What does the source extract say from "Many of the" through "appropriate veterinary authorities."? Give the exact wording.

◆ Source extract ◆
—————

Viral and Protozoal Skin Diseases

CHAPTER 7 Viral and Protozoal Skin Diseases



Viral diseases


Cutaneous lesions may be the only feature associated with a viral infection, or they may be part of a more generalized disease.1,3,4,14a A clinical examination of the skin often provides valuable information that assists the veterinarian in the differential diagnosis of several viral disorders.


Many of the viral diseases discussed in this chapter do not normally occur in North America. However, to omit these diseases from consideration would be unwise. The continued freedom from major viral diseases in various areas of the world is contingent, in part, on the practicing veterinarian recognizing them when they occur and promptly informing the appropriate veterinary authorities.


When collecting samples for the diagnosis of viral disease, the clinician must remember that the suspicion that the disease is caused by a virus may be incorrect. Thus, samples should be collected for alternative diagnoses. Assuming that it is a viral disease, the following should be remembered: (1) the titer of virus is usually highest at affected sites and during the early stages of the disease; (2) viruses replicate only in living cells, and their stability is adversely affected by exposure to light, desiccation, extremes of pH, and most common disinfectants; (3) secondary bacterial or mycotic infection is a common sequela of viral disease; and (4) samples taken from the later stages of disease are less likely to contain virus.

—————

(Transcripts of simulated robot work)
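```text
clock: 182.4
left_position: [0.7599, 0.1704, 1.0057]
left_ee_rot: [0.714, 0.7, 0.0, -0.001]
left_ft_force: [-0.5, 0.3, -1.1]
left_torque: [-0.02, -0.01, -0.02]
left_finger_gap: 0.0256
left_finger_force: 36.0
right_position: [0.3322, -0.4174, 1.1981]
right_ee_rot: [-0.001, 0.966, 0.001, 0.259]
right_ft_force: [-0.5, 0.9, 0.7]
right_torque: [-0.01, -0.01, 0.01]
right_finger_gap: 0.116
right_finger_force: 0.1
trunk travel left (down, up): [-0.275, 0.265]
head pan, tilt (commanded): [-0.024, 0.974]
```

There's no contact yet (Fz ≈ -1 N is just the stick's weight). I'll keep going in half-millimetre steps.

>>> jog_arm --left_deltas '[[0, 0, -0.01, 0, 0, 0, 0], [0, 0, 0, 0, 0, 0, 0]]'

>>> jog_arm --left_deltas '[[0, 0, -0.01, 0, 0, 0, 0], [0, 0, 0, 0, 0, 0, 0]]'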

—————

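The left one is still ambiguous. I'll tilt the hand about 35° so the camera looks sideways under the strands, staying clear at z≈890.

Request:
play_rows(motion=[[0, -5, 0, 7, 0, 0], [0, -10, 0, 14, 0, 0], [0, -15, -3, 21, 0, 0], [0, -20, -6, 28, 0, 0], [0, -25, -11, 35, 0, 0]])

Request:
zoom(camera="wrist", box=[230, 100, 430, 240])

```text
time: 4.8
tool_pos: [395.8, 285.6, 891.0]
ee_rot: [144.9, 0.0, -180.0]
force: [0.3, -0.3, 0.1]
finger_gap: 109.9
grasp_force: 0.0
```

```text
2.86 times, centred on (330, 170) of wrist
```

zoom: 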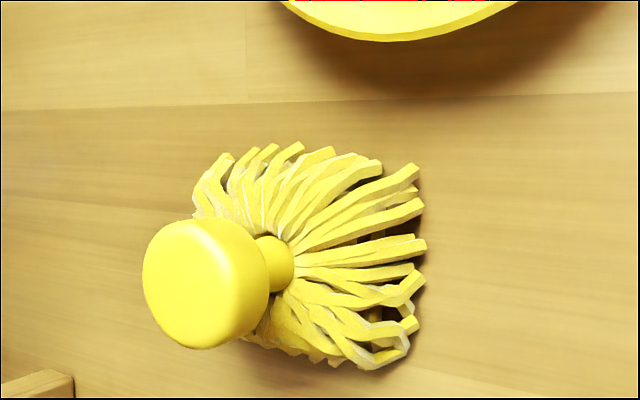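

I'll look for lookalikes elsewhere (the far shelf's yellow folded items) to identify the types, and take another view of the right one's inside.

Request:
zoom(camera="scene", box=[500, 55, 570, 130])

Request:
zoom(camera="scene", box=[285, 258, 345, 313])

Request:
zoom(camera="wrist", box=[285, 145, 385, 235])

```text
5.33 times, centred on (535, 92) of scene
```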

—————

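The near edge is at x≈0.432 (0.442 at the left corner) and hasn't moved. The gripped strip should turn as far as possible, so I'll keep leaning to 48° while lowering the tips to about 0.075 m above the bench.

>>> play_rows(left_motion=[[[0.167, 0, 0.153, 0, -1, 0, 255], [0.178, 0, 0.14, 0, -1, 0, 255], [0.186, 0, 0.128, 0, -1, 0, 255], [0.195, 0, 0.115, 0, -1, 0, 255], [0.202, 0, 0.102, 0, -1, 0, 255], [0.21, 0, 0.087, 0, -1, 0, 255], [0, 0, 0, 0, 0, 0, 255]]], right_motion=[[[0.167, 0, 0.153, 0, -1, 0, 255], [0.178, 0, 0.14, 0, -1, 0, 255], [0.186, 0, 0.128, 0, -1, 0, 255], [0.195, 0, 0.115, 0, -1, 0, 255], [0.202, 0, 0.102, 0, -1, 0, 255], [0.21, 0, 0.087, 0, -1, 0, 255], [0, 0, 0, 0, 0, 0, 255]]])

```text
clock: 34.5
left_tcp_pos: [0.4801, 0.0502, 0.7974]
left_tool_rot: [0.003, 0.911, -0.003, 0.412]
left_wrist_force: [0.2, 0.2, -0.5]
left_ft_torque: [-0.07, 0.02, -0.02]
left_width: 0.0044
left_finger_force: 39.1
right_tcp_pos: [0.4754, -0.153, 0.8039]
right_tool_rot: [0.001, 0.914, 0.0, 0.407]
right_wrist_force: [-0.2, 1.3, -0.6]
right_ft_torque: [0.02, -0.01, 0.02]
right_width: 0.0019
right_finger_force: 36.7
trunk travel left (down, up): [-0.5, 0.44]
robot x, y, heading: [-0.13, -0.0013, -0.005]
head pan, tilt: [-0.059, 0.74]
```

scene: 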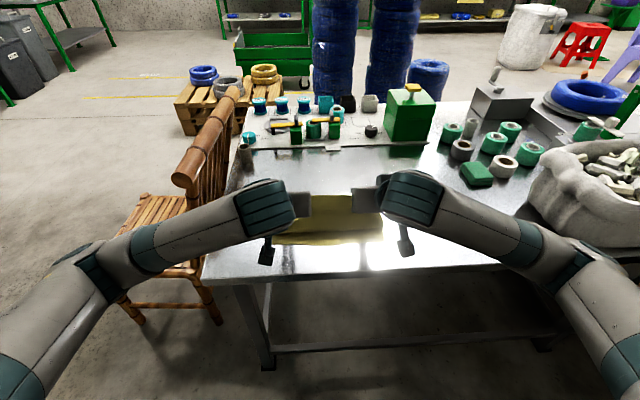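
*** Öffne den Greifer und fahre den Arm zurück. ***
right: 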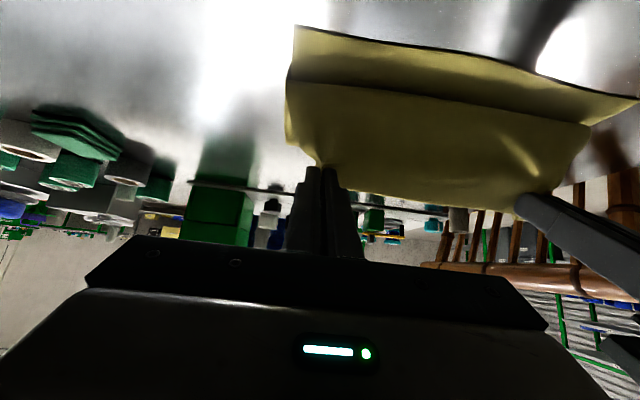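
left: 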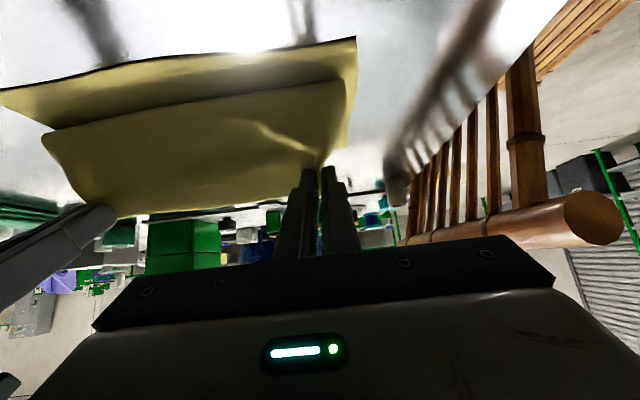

—————

◆ Correct answer ◆
Many of the viral diseases discussed in this chapter do not normally occur in North America. However, to omit these diseases from consideration would be unwise. The continued freedom from major viral diseases in various areas of the world is contingent, in part, on the practicing veterinarian recognizing them when they occur and promptly informing the appropriate veterinary authorities.